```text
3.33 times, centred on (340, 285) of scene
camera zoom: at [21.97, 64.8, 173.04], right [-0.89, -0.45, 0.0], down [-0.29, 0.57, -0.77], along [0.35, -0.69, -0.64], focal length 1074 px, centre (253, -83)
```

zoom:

### GIVEN REQUEST
Transcribe every line of the data, exactly as it stands.

### FULL RESPONSE
```text
3.33 times, centred on (340, 285) of scene
camera zoom: at [21.97, 64.8, 173.04], right [-0.89, -0.45, 0.0], down [-0.29, 0.57, -0.77], along [0.35, -0.69, -0.64], focal length 1074 px, centre (253, -83)
```

zoom:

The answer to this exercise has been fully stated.